The drug war hypocrisy

THE global hypocrisy about the Duterte administration’s so-called war on drugs makes a Manila estero smell sweet by comparison. “Look at Columbia,” the local and foreign experts say. Even the government there—Columbia being the world’s largest producer of cocaine—admits it has failed. “Look at Mexico,” where 100,000 people have been killed and the drug trade is still rampant.

Apparently, these experts would have a difficult time picking an apple out of a basket of bananas. Columbia does not produce 250 tons of cocaine —50 percent of global production—for its 50 million people. The $30 billion that the Mexican crime cartels earn each year is not from selling to Mexicans but to the United States.

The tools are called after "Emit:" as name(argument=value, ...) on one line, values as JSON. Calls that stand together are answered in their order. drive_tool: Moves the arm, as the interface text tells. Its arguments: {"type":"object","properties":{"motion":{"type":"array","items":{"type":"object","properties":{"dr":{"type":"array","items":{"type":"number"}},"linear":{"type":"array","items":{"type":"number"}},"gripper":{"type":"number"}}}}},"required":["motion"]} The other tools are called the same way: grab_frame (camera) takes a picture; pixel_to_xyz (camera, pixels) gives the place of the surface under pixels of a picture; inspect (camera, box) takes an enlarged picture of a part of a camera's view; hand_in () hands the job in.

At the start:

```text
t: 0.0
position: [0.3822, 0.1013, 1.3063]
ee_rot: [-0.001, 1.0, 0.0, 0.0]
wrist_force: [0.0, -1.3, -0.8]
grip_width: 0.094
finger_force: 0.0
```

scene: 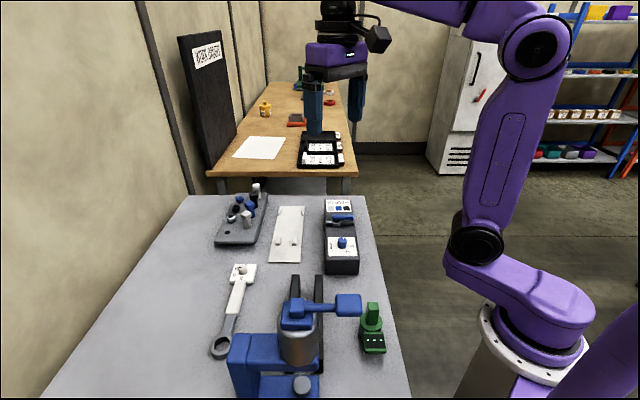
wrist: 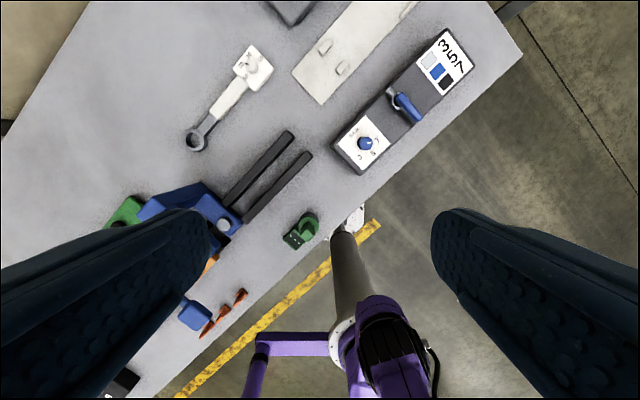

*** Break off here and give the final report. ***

The Drug Policy Alliance (DPA)—a US non-governmental organization—is a leading voice against the Philippines. The DPA mission “envisions a just society in which people are no longer punished for what they put into their own bodies but only for crimes committed against others.” DPA members are certainly entitled to their opinion that it is just fine for someone to use the drug. And if, by chance, the user goes crazy and kills, at least the family of the dead can take comfort that the user will be tried for murder.

DPA is calling for the United Nations (UN) to “take immediate action against the Philippines for the hundreds of extrajudicial killings of suspected drug offenders.” Now the hypocrisy goes to biblical proportions.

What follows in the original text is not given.